You might think that there was wailing and gnashing of teeth as I punched my Visa information into Weber State’s website, but on the contrary, there was a sense of accomplishment and a feeling of assurance that I was making an investment in my life, not just throwing money into some vague coffer of useless money.
Education, and particularly higher education, is the single most important investment any nation state could possibly make. If your people are not educated, how can any society hope to compete in the global economy? Simply put, it can’t. Utah is in its own debacle where there seems to be some confusion pertaining to the importance of higher education and, specifically, the funding of that education.

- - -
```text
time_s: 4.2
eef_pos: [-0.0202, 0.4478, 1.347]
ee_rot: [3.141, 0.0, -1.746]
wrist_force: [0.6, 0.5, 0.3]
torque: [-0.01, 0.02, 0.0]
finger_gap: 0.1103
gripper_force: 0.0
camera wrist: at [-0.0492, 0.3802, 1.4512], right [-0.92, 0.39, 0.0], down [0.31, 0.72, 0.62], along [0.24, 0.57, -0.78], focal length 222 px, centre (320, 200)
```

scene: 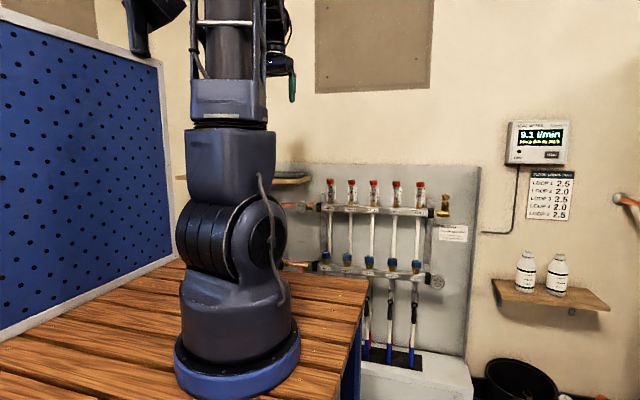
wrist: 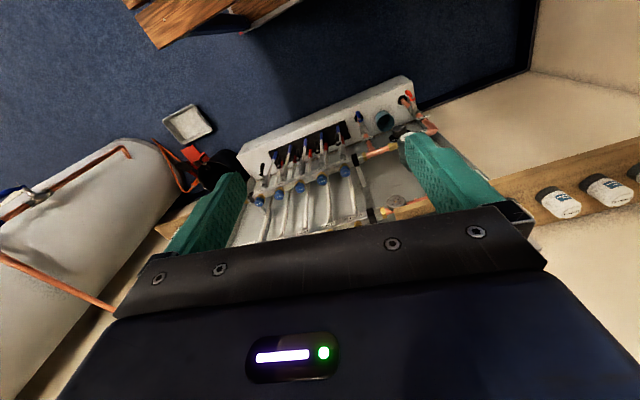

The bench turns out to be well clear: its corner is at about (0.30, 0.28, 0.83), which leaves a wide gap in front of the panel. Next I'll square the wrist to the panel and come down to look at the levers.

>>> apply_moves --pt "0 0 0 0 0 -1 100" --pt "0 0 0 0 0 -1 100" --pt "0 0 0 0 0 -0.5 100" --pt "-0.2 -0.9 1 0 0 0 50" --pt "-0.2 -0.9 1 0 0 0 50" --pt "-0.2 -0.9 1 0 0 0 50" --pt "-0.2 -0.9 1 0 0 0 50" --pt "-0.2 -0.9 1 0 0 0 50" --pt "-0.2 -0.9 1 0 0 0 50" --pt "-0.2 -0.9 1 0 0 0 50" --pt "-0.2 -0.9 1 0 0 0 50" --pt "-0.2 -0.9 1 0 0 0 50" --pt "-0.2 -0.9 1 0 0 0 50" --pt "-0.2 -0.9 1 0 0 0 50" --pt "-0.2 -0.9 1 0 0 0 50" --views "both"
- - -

According to a recent Signpost article, written by Spencer Garn, there is a petition here on campus that students can sign, insisting that education must be first on the Utah State Legislature’s agenda in the upcoming legislative session. Garn, in his article, quotes representative Melvin Brown, who serves as the legislature’s appropriations chairman, as saying that he recommended cuts to higher education because “revenue has not been equal to the request of demand, and so the only option is to cut or increase taxes.”
Brown’s explanation for why cuts to higher education are necessary just doesn’t sit well with me, because we seemingly have found ourselves a catch-22 of higher-education funding. Students want all of the amenities that any first-class institution of education can offer, but we don’t want to pay higher tuition. Taxpayers and legislatures want first-class schools and universities in the state, but they don’t want any tax increases that would facilitate the payment for such institutions.
So let’s unpack this a bit. We all want the best schools and for education to come first, right? So if this is what we want so badly, why is nobody willing to pay for it?! If students won’t and taxpayers won’t, then who will? I don’t want to pay higher tuition just as much as the next poor college student, but I also would feel fine doing so if it meant furthering the quality of education. Also, as a taxpaying citizen, I know I would support a tax increase if its purpose was to create a brighter educational future for myself, but also for future generations.
Taxpayers and students alike need to understand that we can’t have our cake and eat it too. The fact of the matter is that if we want the quality of education to increase, then the price tag will as well. And in order to pay for that price tag, maybe we’ll have to pay a bit more in tuition and the taxpayers might see a small hike. I don’t know about the rest of you, but a bright future and a first-class education for the generations of tomorrow are worth any cost, no matter high that cost may seem.